I'm not sure that enough biomass will survive the rapid climate change we are now sure to experience, especially given the ongoing disaster of the 2010's. It may be that the most available sources of biomass will be massive outbreaks of problematic seaweeds such as those recently observed in Florida or the very unfortunate oubreak of microcystin containing algae in Lake Erie last year.

This is poor pickings, but it may be all future generations will have. I suspect that future generations will be required to turn to the oceans, assuming they survive in some viable form, since, for just one example, much of the terrestrial phosphorous will have been depleted.

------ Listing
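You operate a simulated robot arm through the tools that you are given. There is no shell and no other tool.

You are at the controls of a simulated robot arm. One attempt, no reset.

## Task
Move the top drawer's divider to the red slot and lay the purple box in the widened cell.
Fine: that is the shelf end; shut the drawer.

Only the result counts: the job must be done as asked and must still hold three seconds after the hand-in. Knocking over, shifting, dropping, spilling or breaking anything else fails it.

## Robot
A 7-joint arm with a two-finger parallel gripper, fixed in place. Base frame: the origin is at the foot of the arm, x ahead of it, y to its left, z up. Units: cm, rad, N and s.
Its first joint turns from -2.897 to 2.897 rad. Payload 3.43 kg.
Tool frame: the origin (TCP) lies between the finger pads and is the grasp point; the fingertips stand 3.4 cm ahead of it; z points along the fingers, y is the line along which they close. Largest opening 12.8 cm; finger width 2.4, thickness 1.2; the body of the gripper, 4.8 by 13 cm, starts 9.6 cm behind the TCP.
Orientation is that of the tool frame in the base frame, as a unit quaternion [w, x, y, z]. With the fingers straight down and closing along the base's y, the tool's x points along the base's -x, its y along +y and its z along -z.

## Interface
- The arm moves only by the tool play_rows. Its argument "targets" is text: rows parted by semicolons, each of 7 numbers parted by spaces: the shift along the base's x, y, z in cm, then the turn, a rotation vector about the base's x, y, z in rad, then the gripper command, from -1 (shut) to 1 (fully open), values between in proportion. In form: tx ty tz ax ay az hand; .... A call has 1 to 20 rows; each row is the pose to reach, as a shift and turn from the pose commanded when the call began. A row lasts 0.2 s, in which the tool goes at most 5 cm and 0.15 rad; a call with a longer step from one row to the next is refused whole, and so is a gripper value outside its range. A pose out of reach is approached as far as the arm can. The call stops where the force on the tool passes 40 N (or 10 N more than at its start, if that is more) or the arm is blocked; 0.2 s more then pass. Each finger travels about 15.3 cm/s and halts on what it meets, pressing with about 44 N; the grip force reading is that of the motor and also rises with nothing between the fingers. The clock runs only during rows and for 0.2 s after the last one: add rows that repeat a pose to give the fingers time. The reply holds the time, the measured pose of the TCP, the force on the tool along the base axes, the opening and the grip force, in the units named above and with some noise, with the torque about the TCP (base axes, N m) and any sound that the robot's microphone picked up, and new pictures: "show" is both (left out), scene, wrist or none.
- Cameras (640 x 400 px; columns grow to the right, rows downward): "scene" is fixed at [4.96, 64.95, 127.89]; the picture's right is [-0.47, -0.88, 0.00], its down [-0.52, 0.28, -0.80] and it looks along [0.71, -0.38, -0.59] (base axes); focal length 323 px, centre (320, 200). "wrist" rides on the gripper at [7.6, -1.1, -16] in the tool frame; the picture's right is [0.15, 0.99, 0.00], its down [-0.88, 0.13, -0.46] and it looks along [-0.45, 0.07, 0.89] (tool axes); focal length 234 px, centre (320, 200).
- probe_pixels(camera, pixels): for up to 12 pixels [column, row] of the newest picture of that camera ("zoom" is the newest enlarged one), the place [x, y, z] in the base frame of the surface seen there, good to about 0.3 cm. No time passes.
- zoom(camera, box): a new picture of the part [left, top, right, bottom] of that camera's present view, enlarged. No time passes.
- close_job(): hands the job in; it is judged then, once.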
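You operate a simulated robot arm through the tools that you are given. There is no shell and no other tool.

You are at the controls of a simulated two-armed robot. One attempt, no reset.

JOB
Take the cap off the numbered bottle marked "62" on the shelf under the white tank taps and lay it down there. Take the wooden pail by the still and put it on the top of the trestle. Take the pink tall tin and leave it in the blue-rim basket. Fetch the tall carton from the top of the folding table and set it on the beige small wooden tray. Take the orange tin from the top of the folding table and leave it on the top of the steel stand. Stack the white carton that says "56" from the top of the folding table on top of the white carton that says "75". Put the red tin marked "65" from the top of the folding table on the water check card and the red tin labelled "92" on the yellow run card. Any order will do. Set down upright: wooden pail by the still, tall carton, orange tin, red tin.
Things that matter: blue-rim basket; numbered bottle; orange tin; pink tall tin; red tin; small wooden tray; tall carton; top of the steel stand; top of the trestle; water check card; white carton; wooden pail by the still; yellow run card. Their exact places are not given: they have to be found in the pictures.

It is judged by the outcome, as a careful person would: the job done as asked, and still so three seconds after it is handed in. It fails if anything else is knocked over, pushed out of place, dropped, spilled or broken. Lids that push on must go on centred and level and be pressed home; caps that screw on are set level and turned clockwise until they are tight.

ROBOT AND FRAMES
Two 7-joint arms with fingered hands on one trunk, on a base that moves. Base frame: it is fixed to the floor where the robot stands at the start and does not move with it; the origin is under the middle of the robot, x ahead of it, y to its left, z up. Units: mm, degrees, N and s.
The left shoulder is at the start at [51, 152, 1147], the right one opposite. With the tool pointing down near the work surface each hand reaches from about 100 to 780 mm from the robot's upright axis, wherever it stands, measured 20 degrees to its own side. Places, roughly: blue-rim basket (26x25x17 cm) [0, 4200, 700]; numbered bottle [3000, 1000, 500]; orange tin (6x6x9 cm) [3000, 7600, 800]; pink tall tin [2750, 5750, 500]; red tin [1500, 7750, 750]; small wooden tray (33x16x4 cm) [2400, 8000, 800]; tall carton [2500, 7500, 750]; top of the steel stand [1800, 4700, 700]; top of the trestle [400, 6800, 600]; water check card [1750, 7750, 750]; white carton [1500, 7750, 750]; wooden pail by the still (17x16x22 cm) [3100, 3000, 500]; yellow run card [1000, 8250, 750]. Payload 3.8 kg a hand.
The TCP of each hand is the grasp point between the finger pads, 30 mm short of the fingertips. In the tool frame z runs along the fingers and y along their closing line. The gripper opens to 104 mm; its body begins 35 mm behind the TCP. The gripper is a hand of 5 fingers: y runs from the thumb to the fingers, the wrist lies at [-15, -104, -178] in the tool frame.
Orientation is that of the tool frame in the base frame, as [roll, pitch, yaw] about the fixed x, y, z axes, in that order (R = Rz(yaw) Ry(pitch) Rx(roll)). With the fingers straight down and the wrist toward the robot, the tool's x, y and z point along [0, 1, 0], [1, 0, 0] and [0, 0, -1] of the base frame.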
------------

What will be required for the collection of this biomass, and for its use as feed for hydrothermal reformation to hydrogen and carbon oxides will be greenhouse gas free pumps and/or ships. Only nuclear powered pumps and nuclear powered ships can do this job with high carbon capture efficiency, and thus, the technology will require a different culture than the unfortunate one in which we live. This will fall to the future generations we have screwed beyond any semblance of ethical restraints, and they will have fewer resources, and be much more impoverished than we are, if they exist at all as a result of our blank stupidity.

We have proved to be criminally insane in our approach to the future, and one hopes enough knowledge will remain after us that they, the survivors of our stupidity, may have some hope of restoring the planet. It's a long shot now, and my general view of the future in which my own sons will live is increasingly dystopian, but I can hope I'm wrong.